Aristoteles Tanrı’nın her şeyin en iyisi olduğuna inanıyordu. O’nun  Tanrı’ya atfettiği en önemli özelliklerden birisi de hayattır:

“Hayat ona göre Tanrı’dır. Çünkü aklın fiili hayattır ve Tanrı bu fiilin ta kendisidir. Tanrı’nın kendi kendisiyle kaim olan fiili , en mükemmel ve ezeli-ebedi hayattır. Bundan dolayıdır ki biz Tanrı’yı ezeli-ebedî mükemmel bir canlı olarak adlandırmaktayız. O halde hayat ezel-ebedi ömür Tanrı’ya aittir. Çünkü Tanrı bunun ta kendisidir.

Mükemmel ve ezeli-ebedî bir hayatı olan Tanrı’nın, diğer tüm değişen varlıkların kaynağı olan Tanrı’nın bu hayatı nasıl bir hayattır? Aristoteles’e göre Tanrı mükemmel bir düşünce hayatı yaşamaktadır. Tanrı’nın hayatı düşünmekle geçmektedir. Tanrı’nın düşüncesinin nesnesi en güzel şey olmka durumunda olduğuna göre Tanrı her zaman kendi kendisini düşünür.
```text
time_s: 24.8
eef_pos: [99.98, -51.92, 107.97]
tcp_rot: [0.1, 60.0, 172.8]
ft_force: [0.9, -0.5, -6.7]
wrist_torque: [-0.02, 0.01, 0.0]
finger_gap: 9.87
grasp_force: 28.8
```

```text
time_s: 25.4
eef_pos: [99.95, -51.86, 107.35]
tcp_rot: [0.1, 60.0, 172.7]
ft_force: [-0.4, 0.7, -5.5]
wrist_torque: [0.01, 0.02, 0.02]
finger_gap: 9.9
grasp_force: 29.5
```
Aristoteles’in biyoloji ile ilgili çalışmalara yaptığını biliyoruz. Ona göre her organizmada bir gaye vardır. Bu gayenin gerçekleşmesi için organizmaların bazı imkan ve kabiliyetlere sahip olması gerekir. Organizmalar gelişi, güzel bir yapıya ve işleyişe değil, bir düzenliliğe ve nizama sahiptirler. Ancak böyle olmaları halinde gayelerini gerçekleştirebilirler.

Türkçede hayat anlamına gelen yaşam kelimesinin kökü olan yaş kelimesinin ıslak ya da nemli anlamına geldiği ve aynı zamanda bu kelime insanın hayatta kaldığı süre anlamında kullanıldığı göz önüne alındığında Türklerde hayatın suyla doğrudan bir alakası olduğu anlaşılır. Canlılık her zaman suyla beslenen bir şeydir ve “kurutulmamalı”dır. Türkçede sadece yaşam kelimesinin değil ölüm kelimesinin de suyla, yani ıslaklıkla alakası vardır.  Ölüm kelimesi, “öl” kökünden türetilmiştir ve bu kelime, ıslak ve yaş anlamına gelmektedir. Ölmenin su ile alakalandırılması, ölümle ilgili bir inancı ve anlamlandırmayı açığa çıkarır ki bu da ölümün bir yok oluş değil, bir başka boyutta da olsa yeniden “hayat buluş” anlamına geldiğini gösterir. K. Kerim’in öbür ölüm sonrası hayat ile ilgili canlı tasvirleri de zaten İslam inancında da ölüm sonrasının gerçek anlamda bir hayat olarak kabul edildiğini göstermektedir. Maddi dünyada, doğru ve dürüst, Allah’ın emirleri doğrultusunda bir hayat yaşamamış olan kimse ölüm sonrası hayat için hazırlık yapmadığı için duyduğu pişmanlık Kur’an-ı Kerim’de şöyle tasvir edilir:

O diyecek ki : Ah ne olaydı , keşke bu hayatım (lihayâtî) hazırlık yapmış olaydım!”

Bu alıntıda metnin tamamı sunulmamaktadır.